Olga, enseñar a otros a indignarse era su vocación
Que cada estudiante tuyo en que dejaste huella honre tu memoria al desafiar las injusticias que se encuentre a su paso.
Por José Castillo Baeza
Mérida, Yucatán, 18 de septiembre de 2024.-La recuerdo en un salón de clase. El cabello largo hasta la cintura, la blusa floreada. La recuerdo hablándonos, con el plumón en la mano y la vocación de profesora desbordándose en palabras que caían sobre nosotros, sus estudiantes, como nieve fresca de la Cordillera de los Andes, como polvo de luz. Solo pasado el tiempo, uno descubre que hay personas que son como brújulas. El muchacho asustado que era yo a los dieciséis años encontró en Olga Giustinianovic, profesora de Historia y de Sociología, algunas certezas que no han dejado de acompañarme a lo largo de la vida.
Enseñaba con pasión porque entendía la educación como lo que es, un acto comunitario. Era consciente de que sus estudiantes, más temprano que tarde llegarían a tomar decisiones y que uno, como profesor podía, con algo de suerte, influir en esas decisiones que nunca son actos enteramente individuales. No olvidaré nunca la clase en la que nos habló del golpe de estado de Pinochet, de cómo la Historia y su memoria personal cristalizaron en las lágrimas de rabia que se deslizaban por sus mejillas mientras nos contaba de Víctor Jara, del dolor del exilio, de un Chile al que esperaba volver para ver a su familia. Enseñar a otros a indignarse es una vocación. A Olga le debo eso. No sé si alguna vez le hice saber hasta qué punto su mirada perfiló mi existencia.
Ella entendió la crítica como un acto de amor a los lugares que se ama. Nunca se cansó de decir las cosas de frente y como son. Le acompañaron siempre la ironía necesaria y también la resignación de las causas perdidas. Muchas veces una tristeza honda se le filtraba en la voz. Amaba la música, las tiras de Mafalda y el vino. Su hogar era Jimmy, Alejandro y Ernesto; sus perros y sus gatos; sus plantas.
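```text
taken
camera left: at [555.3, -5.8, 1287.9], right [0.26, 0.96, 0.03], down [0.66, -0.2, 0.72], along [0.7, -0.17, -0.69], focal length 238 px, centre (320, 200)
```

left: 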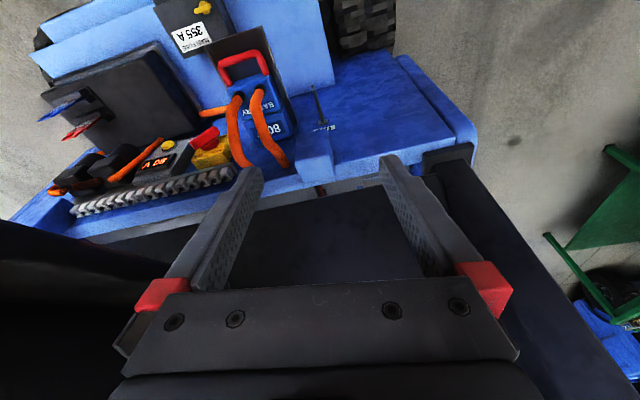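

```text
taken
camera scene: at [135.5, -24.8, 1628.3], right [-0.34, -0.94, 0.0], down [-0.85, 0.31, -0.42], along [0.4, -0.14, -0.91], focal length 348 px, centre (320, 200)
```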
Aunque no era profesora de literatura, tuvo la sensibilidad de una, y jamás desistió de promover la cultura entre sus estudiantes, máxime cuando veía cómo, año con año, teníamos un bachillerato cada vez más pobre en humanidades y en ciencias sociales.
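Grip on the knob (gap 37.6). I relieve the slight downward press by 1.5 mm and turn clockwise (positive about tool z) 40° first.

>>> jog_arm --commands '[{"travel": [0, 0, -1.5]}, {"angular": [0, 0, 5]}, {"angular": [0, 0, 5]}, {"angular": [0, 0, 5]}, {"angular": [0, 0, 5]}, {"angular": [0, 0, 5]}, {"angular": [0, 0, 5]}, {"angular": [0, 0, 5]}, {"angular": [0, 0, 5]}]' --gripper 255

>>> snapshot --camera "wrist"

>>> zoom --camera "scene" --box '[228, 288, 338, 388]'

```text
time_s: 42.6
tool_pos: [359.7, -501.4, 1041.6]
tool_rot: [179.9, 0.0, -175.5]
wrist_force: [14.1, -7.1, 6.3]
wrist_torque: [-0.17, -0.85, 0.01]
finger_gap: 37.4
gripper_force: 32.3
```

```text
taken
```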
Nunca terminaré de agradecerle una clase en la que nos explicó la imaginación sociológica. Me abrió la cabeza. En ese tiempo, la mayoría de los estudiantes se mataba por entrar a la UADY. No conseguirlo se traducía inevitablemente en un fracaso personal. Olga nos dijo que el fracaso no era individual sino de las instituciones del Estado que no eran capaces de garantizar educación para todos. Eso me motivó a escribir mi primer artículo periodístico que terminó publicándose en el Diario de Yucatán. Hasta ese momento yo solo escribía cuentos. Olga me despertó una vena que no sabía que tenía. Gracias a ella supe que también podían escribirse otro tipo de textos, y que era necesario hablar de las problemáticas que nos rodean.
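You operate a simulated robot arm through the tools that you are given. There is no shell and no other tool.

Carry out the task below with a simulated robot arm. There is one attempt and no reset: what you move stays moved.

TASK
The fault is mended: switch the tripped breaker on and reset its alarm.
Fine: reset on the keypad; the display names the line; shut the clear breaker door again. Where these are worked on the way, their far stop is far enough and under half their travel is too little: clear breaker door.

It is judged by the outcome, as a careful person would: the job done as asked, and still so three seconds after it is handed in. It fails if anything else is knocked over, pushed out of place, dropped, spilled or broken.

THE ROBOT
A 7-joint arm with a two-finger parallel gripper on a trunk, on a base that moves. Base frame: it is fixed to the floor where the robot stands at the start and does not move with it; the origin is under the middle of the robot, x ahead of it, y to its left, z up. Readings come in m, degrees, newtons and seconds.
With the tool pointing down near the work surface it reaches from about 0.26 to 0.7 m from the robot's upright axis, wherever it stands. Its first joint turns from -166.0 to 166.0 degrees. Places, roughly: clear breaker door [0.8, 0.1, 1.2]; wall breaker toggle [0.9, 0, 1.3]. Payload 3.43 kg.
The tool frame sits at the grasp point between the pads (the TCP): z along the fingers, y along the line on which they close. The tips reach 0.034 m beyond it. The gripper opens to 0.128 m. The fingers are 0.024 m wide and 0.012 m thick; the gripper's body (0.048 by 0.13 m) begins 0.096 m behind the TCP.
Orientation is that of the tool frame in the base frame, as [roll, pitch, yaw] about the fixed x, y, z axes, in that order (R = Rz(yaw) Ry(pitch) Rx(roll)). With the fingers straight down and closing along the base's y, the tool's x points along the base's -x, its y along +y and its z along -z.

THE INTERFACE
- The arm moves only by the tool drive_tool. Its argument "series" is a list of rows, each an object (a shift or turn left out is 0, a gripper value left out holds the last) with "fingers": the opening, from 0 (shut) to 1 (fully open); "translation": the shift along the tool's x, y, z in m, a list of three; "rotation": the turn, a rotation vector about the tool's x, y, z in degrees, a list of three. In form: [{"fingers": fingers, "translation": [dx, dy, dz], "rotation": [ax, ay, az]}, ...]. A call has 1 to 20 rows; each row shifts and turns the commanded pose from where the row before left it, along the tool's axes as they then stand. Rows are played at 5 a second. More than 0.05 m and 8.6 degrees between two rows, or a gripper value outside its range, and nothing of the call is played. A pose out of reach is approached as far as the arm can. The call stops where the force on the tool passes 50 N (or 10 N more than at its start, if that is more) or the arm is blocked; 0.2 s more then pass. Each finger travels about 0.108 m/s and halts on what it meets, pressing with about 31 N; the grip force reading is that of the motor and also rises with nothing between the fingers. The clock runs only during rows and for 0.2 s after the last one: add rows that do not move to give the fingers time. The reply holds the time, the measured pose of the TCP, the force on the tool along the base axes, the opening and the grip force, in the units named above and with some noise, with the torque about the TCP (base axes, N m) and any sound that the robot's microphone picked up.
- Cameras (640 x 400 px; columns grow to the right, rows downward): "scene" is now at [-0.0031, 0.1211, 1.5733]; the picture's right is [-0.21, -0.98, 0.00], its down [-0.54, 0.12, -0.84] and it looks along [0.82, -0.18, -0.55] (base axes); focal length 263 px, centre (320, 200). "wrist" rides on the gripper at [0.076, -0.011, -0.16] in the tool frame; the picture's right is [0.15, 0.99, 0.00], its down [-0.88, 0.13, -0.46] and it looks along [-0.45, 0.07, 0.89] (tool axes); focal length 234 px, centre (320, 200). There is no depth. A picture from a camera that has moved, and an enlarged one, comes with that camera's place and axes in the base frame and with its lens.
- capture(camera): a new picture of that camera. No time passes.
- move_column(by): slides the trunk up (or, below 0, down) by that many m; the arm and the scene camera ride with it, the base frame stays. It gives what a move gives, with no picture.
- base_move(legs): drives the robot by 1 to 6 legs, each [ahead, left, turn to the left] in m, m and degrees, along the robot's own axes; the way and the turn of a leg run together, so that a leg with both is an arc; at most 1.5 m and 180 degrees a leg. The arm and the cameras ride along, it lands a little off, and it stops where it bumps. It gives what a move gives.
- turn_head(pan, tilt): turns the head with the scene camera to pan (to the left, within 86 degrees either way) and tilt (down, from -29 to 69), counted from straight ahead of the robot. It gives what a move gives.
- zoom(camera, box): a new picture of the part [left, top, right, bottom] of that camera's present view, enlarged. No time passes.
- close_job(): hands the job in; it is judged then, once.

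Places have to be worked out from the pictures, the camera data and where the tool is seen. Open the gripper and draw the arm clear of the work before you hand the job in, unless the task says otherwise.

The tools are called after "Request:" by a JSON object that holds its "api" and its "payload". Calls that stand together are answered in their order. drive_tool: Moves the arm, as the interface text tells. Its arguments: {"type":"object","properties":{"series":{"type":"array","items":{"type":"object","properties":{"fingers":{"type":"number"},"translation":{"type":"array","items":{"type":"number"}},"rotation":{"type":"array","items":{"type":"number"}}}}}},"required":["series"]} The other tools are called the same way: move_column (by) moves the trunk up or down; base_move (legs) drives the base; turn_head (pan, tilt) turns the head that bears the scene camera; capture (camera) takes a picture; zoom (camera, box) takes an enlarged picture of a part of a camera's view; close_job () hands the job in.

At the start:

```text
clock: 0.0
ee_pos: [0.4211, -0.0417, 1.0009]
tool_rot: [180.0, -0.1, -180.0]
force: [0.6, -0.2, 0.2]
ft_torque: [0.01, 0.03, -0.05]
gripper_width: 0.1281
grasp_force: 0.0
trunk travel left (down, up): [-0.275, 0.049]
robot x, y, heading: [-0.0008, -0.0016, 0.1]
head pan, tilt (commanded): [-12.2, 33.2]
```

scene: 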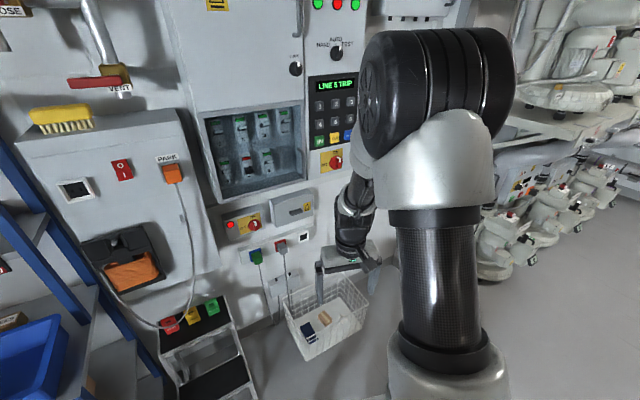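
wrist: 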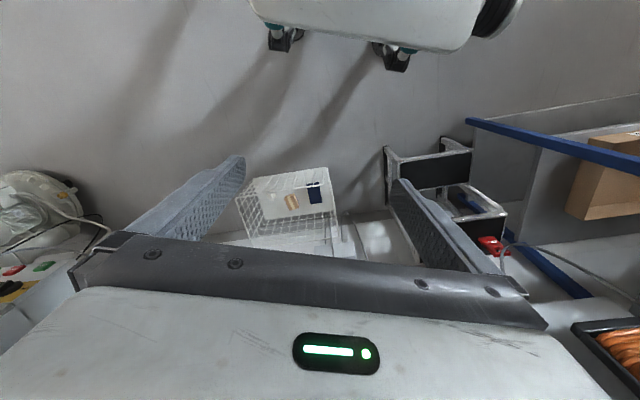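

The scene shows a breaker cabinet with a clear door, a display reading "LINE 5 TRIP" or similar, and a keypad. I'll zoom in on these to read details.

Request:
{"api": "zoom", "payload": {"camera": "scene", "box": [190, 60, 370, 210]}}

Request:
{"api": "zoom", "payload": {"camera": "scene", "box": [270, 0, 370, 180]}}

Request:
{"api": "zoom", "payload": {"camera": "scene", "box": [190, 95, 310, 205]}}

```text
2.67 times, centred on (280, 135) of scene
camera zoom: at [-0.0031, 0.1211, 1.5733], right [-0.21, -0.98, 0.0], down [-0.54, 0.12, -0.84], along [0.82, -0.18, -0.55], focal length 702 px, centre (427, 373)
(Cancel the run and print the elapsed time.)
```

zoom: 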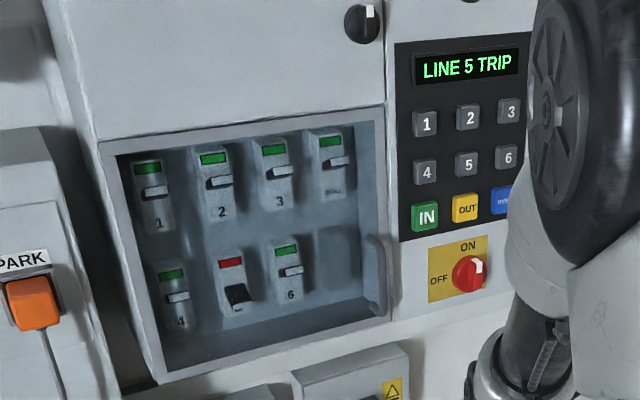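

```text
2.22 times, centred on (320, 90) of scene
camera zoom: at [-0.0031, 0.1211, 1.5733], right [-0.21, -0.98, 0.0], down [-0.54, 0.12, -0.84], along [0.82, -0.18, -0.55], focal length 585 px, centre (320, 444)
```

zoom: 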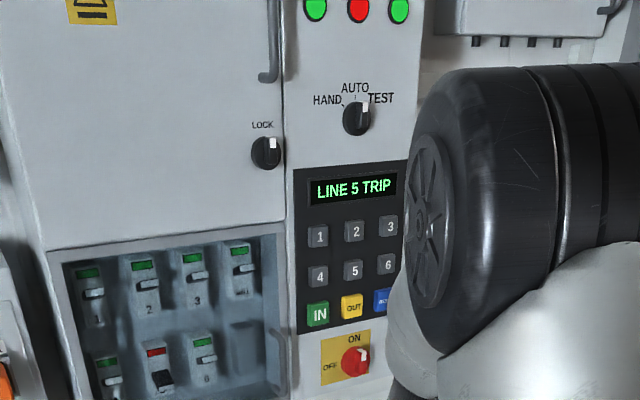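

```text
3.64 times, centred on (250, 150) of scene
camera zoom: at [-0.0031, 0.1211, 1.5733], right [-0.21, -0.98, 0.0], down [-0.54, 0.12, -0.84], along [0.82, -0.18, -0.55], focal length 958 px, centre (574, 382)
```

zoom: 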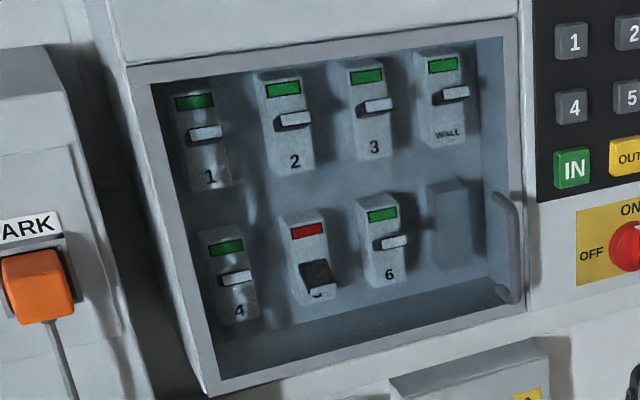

Con el tiempo nos hicimos amigos y conocí en ella todas las formas de la generosidad. Una vez me trajo de Santiago dos libros hermosos que contenían la obra completa de María Luisa Bombal. Siempre tendré presente la fresca tarde de noviembre en la que nos invitaste a mí y a otros amigos a probar unas chilenísimas sopaipillas que tú misma habías cocinado. Tampoco olvidaré la noche feliz en la que Jimmy, tu gran amor, nos preparó hamburguesas y cantamos hasta muy tarde a Silvio y a Serrat.
Escribe Fabián Casas: «El maestro conduce al alumno hasta la entrada de un bosque que ni siquiera él sabe cómo va a poder salir, en realidad sólo va a poder salir con la ayuda de su alumno. Me encanta este poema de Juan Luis Martínez: “Cuando era niño me perdí en el bosque, ahora el bosque tiene mi edad”».
Que tu voz hable a través de la mía en cada clase, que tu recuerdo encuentre casa en cada adolescente que comienza a pensar por cuenta propia, que cada estudiante tuyo en que dejaste huella honre tu memoria al desafiar las injusticias que se encuentre a su paso. Que el mundo se vaya haciendo mejor, solo porque tú pasaste por aquí.
Gracias, Olga.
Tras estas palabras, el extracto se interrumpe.